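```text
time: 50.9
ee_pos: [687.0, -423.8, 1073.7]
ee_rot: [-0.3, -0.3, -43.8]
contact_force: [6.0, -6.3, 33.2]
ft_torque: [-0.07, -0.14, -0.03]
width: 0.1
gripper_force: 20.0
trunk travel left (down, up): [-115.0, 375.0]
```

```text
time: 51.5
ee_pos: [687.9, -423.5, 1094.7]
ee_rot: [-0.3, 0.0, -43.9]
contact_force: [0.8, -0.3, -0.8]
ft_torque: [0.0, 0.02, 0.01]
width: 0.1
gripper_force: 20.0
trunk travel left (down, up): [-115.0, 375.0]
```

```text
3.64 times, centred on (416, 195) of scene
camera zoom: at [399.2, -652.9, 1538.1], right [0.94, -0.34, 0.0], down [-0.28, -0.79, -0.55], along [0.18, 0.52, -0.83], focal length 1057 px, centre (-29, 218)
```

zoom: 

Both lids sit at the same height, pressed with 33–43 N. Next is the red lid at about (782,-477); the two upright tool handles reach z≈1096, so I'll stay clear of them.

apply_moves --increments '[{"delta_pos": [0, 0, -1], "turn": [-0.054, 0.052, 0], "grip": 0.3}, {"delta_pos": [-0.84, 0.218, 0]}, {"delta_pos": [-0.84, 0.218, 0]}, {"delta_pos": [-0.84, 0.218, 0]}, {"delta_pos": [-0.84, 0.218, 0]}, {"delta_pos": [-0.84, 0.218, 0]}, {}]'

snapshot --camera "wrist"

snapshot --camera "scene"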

● ● ● ● ●

All of the material above needs to be retyped word for word.

## [FINISHED ANSWER]
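```text
time: 50.9
ee_pos: [687.0, -423.8, 1073.7]
ee_rot: [-0.3, -0.3, -43.8]
contact_force: [6.0, -6.3, 33.2]
ft_torque: [-0.07, -0.14, -0.03]
width: 0.1
gripper_force: 20.0
trunk travel left (down, up): [-115.0, 375.0]
```

```text
time: 51.5
ee_pos: [687.9, -423.5, 1094.7]
ee_rot: [-0.3, 0.0, -43.9]
contact_force: [0.8, -0.3, -0.8]
ft_torque: [0.0, 0.02, 0.01]
width: 0.1
gripper_force: 20.0
trunk travel left (down, up): [-115.0, 375.0]
```

```text
3.64 times, centred on (416, 195) of scene
camera zoom: at [399.2, -652.9, 1538.1], right [0.94, -0.34, 0.0], down [-0.28, -0.79, -0.55], along [0.18, 0.52, -0.83], focal length 1057 px, centre (-29, 218)
```

zoom: 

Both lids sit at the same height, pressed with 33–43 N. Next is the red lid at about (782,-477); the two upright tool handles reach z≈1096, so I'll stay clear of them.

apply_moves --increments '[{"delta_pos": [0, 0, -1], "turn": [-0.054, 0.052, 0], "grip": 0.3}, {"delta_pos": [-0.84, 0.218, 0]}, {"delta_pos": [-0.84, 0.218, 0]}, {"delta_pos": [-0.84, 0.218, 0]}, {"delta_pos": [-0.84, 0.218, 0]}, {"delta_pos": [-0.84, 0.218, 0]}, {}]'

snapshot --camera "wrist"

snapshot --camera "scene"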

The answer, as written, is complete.